Sometimes it is driven home to me the insane-ness of trying to explain unexplainable things.

I am currently working on a series of Bible reflections for children. Some I have already used in my own Religious Ed classroom, and the rest I try on my own guinea children. The one I am currently working on is a reflection on the Trinity.

As I endevour to write a simple reflection on the awesome mystery of the Trinity for 5-10 year olds, the irony of the situation hits me. I do not even understand the Trinity! The Catechism states “The Trinity is a mystery of faith in the strict sense, one of the “mysteries that are hidden in God, which can never be known unless they are revealed by God”" (CCC, n.237). That being said, it seems silly for me to try to explain it.

Parenthood in general is like that, isn’t it? A series of absurd tasks that no job description in the business world can compete with.

I love Allison Pearson’s book I Don’t Know How She Does It (Alfred A. Knopf, 2002), about overworked, confused mom and businesswoman Kate Reddy. While not morally squeaky-clean, the book has so much humor and reality in it, I alternately laugh and cry every time I read it.

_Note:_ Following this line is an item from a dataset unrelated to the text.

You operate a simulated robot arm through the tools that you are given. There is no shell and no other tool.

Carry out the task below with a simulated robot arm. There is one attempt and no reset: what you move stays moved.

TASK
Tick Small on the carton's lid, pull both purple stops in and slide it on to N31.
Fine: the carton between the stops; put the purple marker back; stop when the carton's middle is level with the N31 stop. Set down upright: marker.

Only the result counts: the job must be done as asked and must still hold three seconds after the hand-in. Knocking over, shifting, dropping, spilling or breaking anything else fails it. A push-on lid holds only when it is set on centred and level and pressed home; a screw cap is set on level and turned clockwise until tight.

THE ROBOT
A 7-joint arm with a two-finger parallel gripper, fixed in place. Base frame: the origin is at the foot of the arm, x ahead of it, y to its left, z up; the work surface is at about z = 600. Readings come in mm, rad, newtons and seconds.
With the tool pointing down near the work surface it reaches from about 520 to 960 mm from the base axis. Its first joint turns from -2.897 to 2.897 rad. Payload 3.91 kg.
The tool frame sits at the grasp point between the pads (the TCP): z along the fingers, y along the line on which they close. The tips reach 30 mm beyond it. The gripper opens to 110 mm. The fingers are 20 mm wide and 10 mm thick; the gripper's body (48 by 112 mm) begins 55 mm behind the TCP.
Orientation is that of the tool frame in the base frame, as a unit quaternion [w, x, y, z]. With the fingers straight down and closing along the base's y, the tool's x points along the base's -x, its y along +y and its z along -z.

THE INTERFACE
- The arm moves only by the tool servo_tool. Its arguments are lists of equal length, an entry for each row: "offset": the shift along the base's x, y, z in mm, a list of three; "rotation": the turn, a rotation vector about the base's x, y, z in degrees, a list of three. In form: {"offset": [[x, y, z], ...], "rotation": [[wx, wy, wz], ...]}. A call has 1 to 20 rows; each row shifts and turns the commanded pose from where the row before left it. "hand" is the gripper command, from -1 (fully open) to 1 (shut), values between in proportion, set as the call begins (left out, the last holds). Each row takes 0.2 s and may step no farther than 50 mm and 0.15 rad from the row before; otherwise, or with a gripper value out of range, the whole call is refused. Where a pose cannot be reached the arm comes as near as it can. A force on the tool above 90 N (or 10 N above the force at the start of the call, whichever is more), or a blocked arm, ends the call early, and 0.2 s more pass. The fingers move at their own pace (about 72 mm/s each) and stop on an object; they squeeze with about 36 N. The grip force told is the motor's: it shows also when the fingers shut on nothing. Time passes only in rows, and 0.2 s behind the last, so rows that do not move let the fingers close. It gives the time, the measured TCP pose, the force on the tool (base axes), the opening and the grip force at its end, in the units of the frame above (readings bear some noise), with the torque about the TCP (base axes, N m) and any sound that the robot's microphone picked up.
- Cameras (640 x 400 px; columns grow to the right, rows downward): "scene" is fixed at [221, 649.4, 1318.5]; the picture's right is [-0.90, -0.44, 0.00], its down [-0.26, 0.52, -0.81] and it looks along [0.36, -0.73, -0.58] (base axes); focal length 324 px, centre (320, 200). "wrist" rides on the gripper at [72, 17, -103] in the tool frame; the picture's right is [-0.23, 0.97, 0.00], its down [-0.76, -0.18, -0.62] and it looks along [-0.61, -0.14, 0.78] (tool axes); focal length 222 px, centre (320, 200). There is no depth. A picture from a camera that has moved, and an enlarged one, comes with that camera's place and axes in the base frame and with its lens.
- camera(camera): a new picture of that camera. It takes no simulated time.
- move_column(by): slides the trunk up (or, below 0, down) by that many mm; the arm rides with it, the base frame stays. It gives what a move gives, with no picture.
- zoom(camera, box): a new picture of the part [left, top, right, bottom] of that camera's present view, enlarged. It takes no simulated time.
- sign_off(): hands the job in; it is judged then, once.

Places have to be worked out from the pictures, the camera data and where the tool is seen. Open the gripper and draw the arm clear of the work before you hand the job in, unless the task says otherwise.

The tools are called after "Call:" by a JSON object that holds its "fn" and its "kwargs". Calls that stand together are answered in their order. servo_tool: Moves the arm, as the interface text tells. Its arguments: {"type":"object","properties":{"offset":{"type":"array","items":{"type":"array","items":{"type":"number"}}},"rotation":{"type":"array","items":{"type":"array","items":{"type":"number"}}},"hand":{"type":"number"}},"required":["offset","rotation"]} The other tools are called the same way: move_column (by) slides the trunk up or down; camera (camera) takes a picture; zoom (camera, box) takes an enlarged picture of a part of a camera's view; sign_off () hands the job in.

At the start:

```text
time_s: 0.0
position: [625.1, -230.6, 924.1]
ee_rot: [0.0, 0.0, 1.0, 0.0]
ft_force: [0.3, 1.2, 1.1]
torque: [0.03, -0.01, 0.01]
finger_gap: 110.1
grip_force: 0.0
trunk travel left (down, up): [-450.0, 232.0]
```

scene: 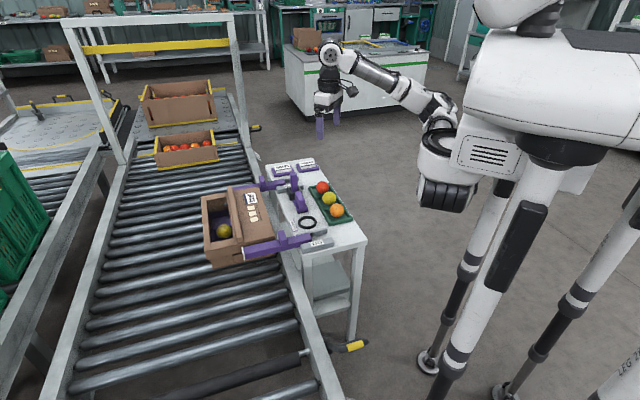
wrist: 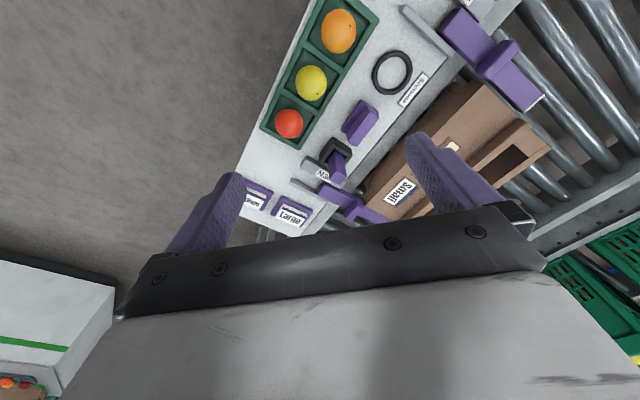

I love the part where Kate’s daughter, Emily, questions her about God, Jesus, and death. Kate reflects,

“Emily’s questions often shock me, but not as much as the fact that I’m allowed to give her any answer I like. I can tell her there is a God or that there is not a God, I can tell her Oasis were better than Blur, although by the time she’s old enough to buy albums there won’t be albums anymore and Madonna will be as distant as Haydn . I can tell her that Cary Grant is in a dead heat for the title of Greatest Englishman with William Shakespeare, I can encourage her to support a football team, or I can tell her sport is incredibly boring, I can advise her to be careful who she gives her virginity to or I can give her brisk early advice on contraception. I can suggest she start paying a quarter of her annual income into an index-linked pension as soon as possible or I can tell her love is the answer. I can tell her any damn thing I like, and that freedom feels both amazing and appalling.” (pp. 202-203)

 

It is so true. A world full of information that we, as parents, are the filter for. At least for a while. Because that is the whole point, isn’t it. There comes a time when we are no longer interpreting the world for our children. They do it on their own.  Hopefully we can teach them how to see for themselves through all the muck, mire, and lies that are out there.

All that being said - it is time for me to go attempt the impossible. Explaining the Trinity or raising children? Perhaps, both.